Armstrong was attorney and advisor for George Argyros, the Southern California businessman who had purchased the Mariners in 1981 from the original ownership team, and Armstrong served his first stint as president of the Mariners when Argyros sent him up from Southern California a couple of years later.
The 120-day provision had actually been inserted in 1985 when Argyros and King County Executive Randy Revelle were negotiating a change in the Kingdome lease and Argyros suggested it as a "closer" to get county council approval.
Armstrong recalls that the reason for suggesting the provision was that Argyros "didn't want to go down in history as the guy who sold to a distant owner and thus let the Mariners leave town without providing time to find local owners."
"He was okay with a new owner living elsewhere, as long as he didn't move the team," he added.
Armstrong recalls "George never gets credit for that 120-day clause, but he had learned that nothing happens in Seattle, because of the endless focus on process, until things are in extremis and when something reaches that point the community would respond."
Bur Argyros did become basically loathed in Seattle in 1987 when he sought to buy the San Diego Padres to be closer to his Southern California home after the death of owner Ray Kroc. armstrong notes that it was the suggestion of Baseball Commissioner Peter Ueberroth's, who said he would find someone to buy the Mariners.

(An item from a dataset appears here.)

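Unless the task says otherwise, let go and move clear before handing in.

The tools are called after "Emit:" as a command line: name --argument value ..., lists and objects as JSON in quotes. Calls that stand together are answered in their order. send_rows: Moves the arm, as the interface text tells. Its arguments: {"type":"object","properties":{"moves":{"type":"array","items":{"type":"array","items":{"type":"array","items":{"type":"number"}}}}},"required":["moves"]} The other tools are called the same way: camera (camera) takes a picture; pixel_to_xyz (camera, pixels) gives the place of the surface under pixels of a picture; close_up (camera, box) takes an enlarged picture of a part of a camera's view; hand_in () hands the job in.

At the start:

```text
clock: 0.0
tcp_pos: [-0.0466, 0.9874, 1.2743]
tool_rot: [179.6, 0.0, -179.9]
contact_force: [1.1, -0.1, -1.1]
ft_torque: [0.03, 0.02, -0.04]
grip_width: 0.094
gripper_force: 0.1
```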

Then in 1989 came the offer from Smulyan that set in motion everything that followed.
Armstrong was also involved in trying to help sell the Japanese ownership to MLB, remembering that he called his friend, George W.Bush, then managing partner of the Texas Rangers, explained the challenge and asked if his father, President Bush, might be interested in helping with the issue.
"One day the phone rang and a woman said 'the president is calling.' I asked 'President of what?' and she said a little icily, how about President of the United States.'"
Armstrong said it turned out that Baseball Commissioner Faye Vincent had worked for the elder Bush in the oil fields and they had remained friends.
"I can't honestly tell you what, if any, role the president took in our issue, though both Bushes indicated they had no problem with a Japanese owner" chuckled Armstrong, who as the only one of the new local ownership who knew anything about running a baseball team was brought back as president on July 1, 1992. He retired three years ago.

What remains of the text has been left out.